Dal punto di vista economico non hanno un costo competitivo, specie se il minerale da cui si ricaverà l’uranio sarà sempre più povero, se si dovranno costruire gli impianti di riprocessamento e di autofertilizzazione e se si considera anche il costo dello smantellamento e della custodia millenaria delle scorie radioattive. Subordinano la sicurezza di approvvigionamento elettrico alle disponibilità di uranio e, anche in caso di riprocessamento e/o di autofertilizzazione, a tecnologie complesse di difficile controllo democratico e di difficile mantenimento in situazioni di difficoltà sociali o belliche, Infatti costringono ad una militarizzazione del territorio, per prevenire i terribili effetti di eventuali atti terroristici. Infine occorre sottolineare con forza il fatto che richiedono investimenti ingentissimi, che vengono così sottratti alle fonti energetiche rinnovabili e pulite, quali l’efficienza e il solare, mentre sottraggono ai cittadini la possibilità di essere essi stessi produttori di energia, relegandoli ad essere solo consumatori passivi di energia prodotta centralmente.

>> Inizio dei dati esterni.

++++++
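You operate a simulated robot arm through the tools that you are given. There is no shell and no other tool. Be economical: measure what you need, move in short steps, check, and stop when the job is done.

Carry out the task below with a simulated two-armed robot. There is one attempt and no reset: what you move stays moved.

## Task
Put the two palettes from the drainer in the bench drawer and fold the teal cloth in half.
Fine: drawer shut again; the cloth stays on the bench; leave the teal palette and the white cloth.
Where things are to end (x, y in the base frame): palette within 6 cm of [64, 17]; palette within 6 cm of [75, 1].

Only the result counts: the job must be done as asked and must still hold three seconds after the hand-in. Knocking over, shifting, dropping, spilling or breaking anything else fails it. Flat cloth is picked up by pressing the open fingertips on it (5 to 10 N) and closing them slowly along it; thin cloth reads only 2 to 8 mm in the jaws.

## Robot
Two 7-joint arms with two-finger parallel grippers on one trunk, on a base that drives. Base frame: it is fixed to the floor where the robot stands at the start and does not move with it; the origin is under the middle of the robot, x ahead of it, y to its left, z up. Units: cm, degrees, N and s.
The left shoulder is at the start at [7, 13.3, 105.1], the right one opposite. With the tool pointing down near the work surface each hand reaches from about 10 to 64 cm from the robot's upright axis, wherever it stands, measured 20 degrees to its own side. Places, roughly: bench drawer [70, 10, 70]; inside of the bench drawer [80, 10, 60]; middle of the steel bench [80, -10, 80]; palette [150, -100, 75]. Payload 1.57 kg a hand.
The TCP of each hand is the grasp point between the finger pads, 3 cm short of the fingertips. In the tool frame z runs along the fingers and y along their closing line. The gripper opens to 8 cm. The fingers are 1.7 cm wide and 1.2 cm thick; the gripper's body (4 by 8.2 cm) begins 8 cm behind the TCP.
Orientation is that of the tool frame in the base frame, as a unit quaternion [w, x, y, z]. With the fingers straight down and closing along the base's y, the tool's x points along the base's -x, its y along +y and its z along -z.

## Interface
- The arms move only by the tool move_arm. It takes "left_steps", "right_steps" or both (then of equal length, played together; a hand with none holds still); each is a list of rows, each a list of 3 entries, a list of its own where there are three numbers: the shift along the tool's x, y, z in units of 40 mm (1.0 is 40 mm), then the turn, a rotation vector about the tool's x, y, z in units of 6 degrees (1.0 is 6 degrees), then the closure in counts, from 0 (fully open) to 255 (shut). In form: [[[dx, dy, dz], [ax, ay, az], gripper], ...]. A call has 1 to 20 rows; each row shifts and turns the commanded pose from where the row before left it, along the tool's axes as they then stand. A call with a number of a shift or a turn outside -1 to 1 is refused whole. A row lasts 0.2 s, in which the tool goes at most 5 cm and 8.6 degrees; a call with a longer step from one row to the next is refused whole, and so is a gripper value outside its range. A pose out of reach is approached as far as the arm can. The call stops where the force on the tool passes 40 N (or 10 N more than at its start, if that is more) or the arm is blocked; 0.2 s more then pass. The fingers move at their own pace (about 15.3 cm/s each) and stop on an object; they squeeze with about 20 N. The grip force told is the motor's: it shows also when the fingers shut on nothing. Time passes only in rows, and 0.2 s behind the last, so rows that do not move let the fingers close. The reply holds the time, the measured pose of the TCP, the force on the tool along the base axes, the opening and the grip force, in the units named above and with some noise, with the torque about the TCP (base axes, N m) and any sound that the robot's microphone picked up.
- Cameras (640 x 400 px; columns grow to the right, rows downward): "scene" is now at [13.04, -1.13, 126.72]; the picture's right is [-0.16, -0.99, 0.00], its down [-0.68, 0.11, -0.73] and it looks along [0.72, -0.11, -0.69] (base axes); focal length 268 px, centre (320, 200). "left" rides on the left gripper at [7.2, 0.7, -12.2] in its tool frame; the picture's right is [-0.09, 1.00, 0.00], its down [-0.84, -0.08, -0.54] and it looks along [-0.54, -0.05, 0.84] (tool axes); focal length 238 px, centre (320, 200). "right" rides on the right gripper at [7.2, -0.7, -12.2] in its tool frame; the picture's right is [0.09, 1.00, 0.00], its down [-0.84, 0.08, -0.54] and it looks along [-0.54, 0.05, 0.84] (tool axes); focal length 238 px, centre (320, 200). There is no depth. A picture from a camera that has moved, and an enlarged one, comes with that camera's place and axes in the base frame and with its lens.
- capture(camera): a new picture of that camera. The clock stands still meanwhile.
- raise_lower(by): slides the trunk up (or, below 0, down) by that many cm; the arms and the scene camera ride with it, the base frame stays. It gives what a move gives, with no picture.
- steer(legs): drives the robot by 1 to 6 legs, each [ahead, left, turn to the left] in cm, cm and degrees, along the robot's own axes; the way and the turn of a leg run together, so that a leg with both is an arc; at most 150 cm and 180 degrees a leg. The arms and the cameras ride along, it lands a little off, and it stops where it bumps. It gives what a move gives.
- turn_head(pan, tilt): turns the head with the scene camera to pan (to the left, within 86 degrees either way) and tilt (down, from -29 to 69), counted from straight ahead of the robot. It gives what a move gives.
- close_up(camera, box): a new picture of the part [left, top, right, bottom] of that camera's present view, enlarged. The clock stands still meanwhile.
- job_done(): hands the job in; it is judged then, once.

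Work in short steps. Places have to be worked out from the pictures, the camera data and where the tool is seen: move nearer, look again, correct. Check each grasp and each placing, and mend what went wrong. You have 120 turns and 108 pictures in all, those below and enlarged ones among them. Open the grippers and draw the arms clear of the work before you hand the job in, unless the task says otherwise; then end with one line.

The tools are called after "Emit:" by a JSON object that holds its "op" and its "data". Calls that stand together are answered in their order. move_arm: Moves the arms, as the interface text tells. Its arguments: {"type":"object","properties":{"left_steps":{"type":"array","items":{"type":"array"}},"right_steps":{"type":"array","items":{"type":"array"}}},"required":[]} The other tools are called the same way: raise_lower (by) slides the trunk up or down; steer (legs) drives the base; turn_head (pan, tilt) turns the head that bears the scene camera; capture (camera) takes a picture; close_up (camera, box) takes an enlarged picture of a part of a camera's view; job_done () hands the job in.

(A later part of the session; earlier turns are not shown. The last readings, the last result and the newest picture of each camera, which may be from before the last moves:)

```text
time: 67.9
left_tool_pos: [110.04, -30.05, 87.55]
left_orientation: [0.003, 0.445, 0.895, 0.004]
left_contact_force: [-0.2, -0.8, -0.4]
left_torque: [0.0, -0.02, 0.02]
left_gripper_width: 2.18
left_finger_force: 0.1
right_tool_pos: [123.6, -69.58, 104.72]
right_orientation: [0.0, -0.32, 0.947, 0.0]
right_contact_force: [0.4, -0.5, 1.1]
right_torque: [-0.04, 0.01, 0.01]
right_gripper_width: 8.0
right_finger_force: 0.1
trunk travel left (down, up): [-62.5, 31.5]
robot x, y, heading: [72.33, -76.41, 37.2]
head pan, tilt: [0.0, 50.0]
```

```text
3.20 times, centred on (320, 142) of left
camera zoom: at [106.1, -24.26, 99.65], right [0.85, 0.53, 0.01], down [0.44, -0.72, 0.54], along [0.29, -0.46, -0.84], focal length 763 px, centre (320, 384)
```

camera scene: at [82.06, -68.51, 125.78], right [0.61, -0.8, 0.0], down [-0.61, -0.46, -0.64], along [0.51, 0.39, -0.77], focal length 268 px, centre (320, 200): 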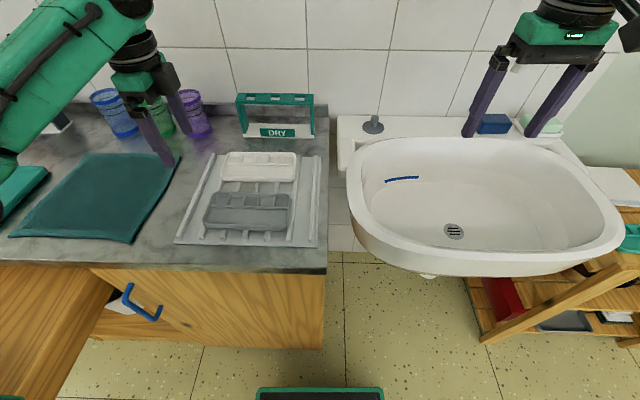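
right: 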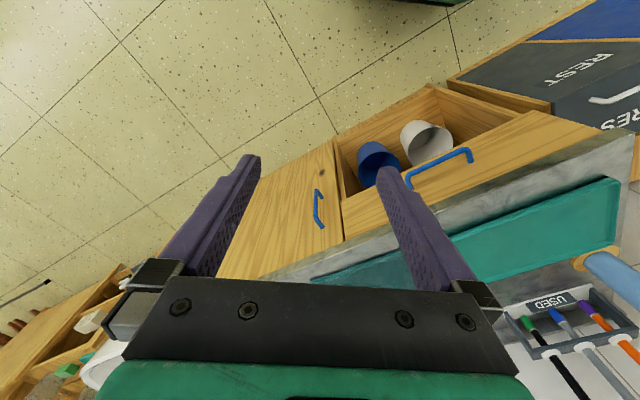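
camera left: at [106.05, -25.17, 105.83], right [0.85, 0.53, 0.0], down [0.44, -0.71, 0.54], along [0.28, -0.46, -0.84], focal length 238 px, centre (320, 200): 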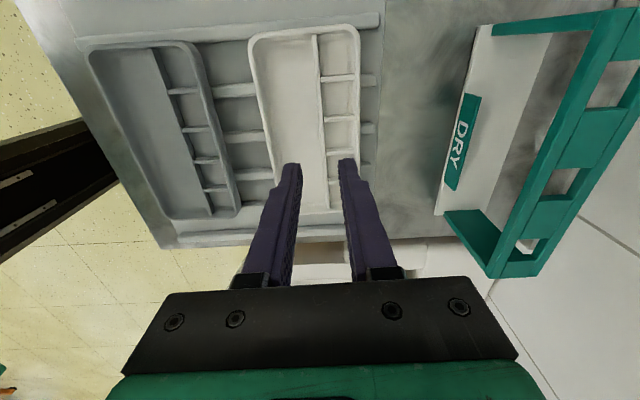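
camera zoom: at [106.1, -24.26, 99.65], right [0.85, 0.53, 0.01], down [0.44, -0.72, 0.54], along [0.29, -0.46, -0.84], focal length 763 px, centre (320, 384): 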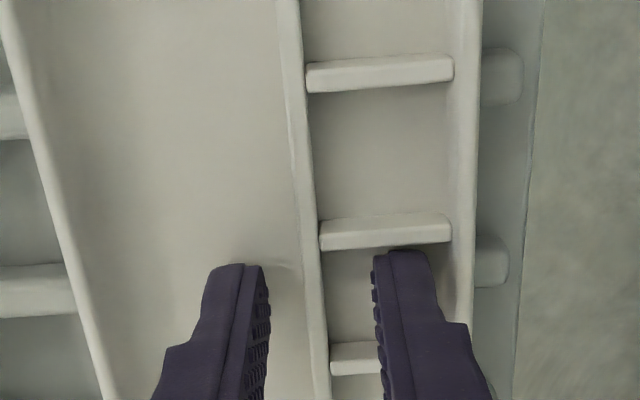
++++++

Basta restare a queste ultime considerazioni per capire come una vera riconversione energetica ha bisogno assoluto, oltre che di razionalità critica, anche di un plus di democrazia e condivisione. Sono concetti che sfuggono ai vari Ravello e Cota, ma che non possono sfuggire a noi nel momento in cui, tra l’altro, stiamo dando il nostro contributo per far vincere il referendum sull’acqua bene comune. La gestione comunitaria e “decentrata” del bene energetico è sicuramente invisa a chi, come i padrini del nucleare, pensa a questo come fonte di potere e di valore semplicemente economico. Una battaglia su questo terreno, dunque, si deve spingere a ridisegnare l’idea di energia come utile in primo luogo alla vita, sapendo che, così almeno la penso io, anche le energie rinnovabili possono essere tragicamente risucchiate nella tanto pubblicizzata green economy. In una strategia, cioè, basata spesso su una idea di crescita lineare in cui i veri impatti sociali e ambientali sono nascosti (pensiamo alle centrali per produrre bioetanolo da cereali), mentre il controllo sociale rimane saldamente in mano a pochissimi.